Change, however, is not guaranteed to be either significant or positive. It will, however, be. It may be unwanted, it may be denied, but it not will be avoided. Organizations, like organisms, demonstrate their fitness for purpose via adapting to change. Organizations, like organisms, die when their ecosystems change around them and they fail to follow suit. Research in Motion, who quickly went from leader to laggard in the mobile communication space provides a graphic example of this.
Back in March, I noted that I find myself increasingly drawn to exploring the fractal nature of systems, both software and social, and their ecosystems. Understanding the social systems that make up the ecosystem of a software system is, in my opinion, key to getting and keeping the best possible fitness for purpose. Technology cannot help an organization when its structure and processes are working at cross purposes. Chasing these fractals to their logical end, we move from within the bounds of the organization out into its ecosystem. This is the level that Tom Graves refers to as the whole-enterprise, the “bold endeavour”.
This chasing of the fractals to form a mental model of the environment in which you’re operating is also known as situational awareness. Situational awareness is critical to effective sense-making which is critical to effective decision-making. Just as a body of troops with poor situational awareness risks walking into an ambush, an organization with poor situational awareness risks similarly unpleasant surprises (at least figuratively).
To be effective, the sense-making/decision-making process should be a ongoing process. Likewise, it is a process that should span the levels of concern, tactical through strategic, that make up the whole-enterprise architecture. To be effective, the process should yield action, adapting the organization to the changing context, not just insights into the divergence between the organization and its ecosystem. To be effective, you need to be intentional or lucky (and you can only control one of these).
My views regarding this are based on my own experience and what I’ve synthesized over the years from a variety of sources. I was pleased to get some affirmation recently while attending an event where Professor Edward Hess of the University of Virginia’s Darden Graduate School of Business discussed his book, Learn or Die: Using Science to Build a Leading-Edge Learning Organization. His premise was effective learning, something that humans can be really bad at, is key to organizational effectiveness. This view obviously resonates with me (which carries a hint of irony given that he talks about confirmation bias as something that inhibits effective learning – you’ll have to trust me that that’s not the case here).

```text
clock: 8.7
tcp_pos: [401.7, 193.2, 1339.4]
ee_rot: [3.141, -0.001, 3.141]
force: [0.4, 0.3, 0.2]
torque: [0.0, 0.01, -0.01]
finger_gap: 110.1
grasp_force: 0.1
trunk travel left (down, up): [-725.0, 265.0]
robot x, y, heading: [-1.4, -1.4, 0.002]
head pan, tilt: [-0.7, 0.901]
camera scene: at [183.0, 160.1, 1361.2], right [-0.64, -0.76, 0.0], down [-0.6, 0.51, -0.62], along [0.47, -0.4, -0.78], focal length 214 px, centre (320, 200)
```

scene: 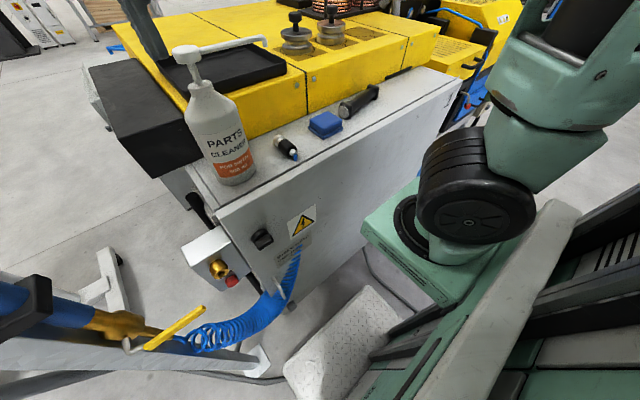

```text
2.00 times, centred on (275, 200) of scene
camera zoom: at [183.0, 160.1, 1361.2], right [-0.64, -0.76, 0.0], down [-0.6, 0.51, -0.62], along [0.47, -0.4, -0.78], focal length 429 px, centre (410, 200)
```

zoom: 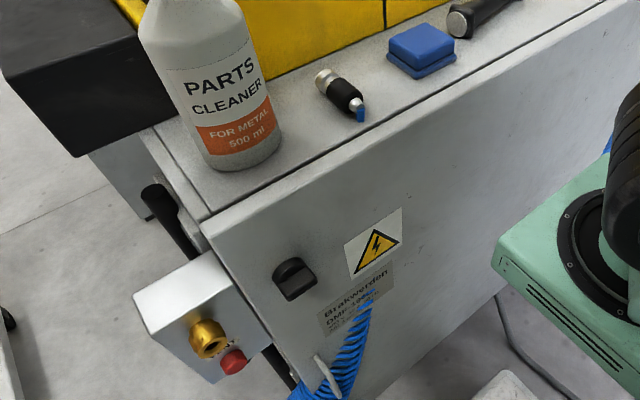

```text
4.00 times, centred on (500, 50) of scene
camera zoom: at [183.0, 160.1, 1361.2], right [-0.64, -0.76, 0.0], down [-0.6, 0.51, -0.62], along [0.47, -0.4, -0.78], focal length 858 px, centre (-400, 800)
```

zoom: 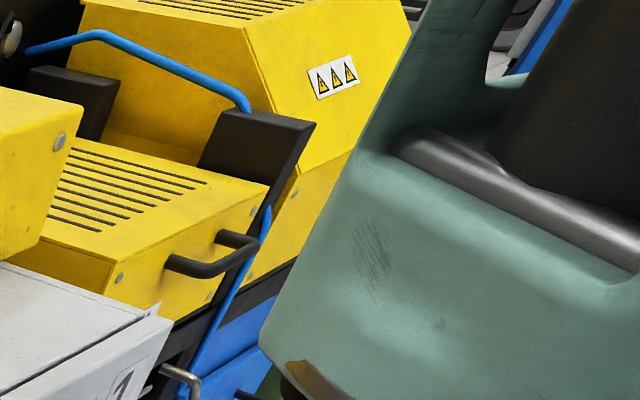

Because of time constraints, Professor Hess’ talk did not go into the same depth as his book (which I’ve since read and will be referring to in upcoming posts), but some of the key points relevant here were:
- a learning culture is useful regardless of whether the goal is efficiency or innovation
- a learning culture is created intentionally
- candor, facing the “brutal facts” is essential to a learning culture
- permission to fail and psychological safety does not equate to lack of standards/control, a learning culture takes risk tolerance into account
His most important point is that while it is in our nature to be “suboptimal learners” who let ego and fear get in our way, we can learn to be better learners, both individually and as a group. Diversity, by virtue of bringing multiple mental models to the table, can diminish cognitive blindness (Gooch’s Paradox – “things not only have to be seen to be believed, but also believed to be seen”). By understanding that we are not rational thinkers, we can take measures to avoid the pitfalls of fast thinking.
In a changing world, sitting still can be deadly. Motion, however, provides little benefit if it’s not purposeful and intelligent. A cohesive whole-enterprise with a culture of intentional, effective sense-making and decision-making (learning) is well placed to make better moves in a dynamic world.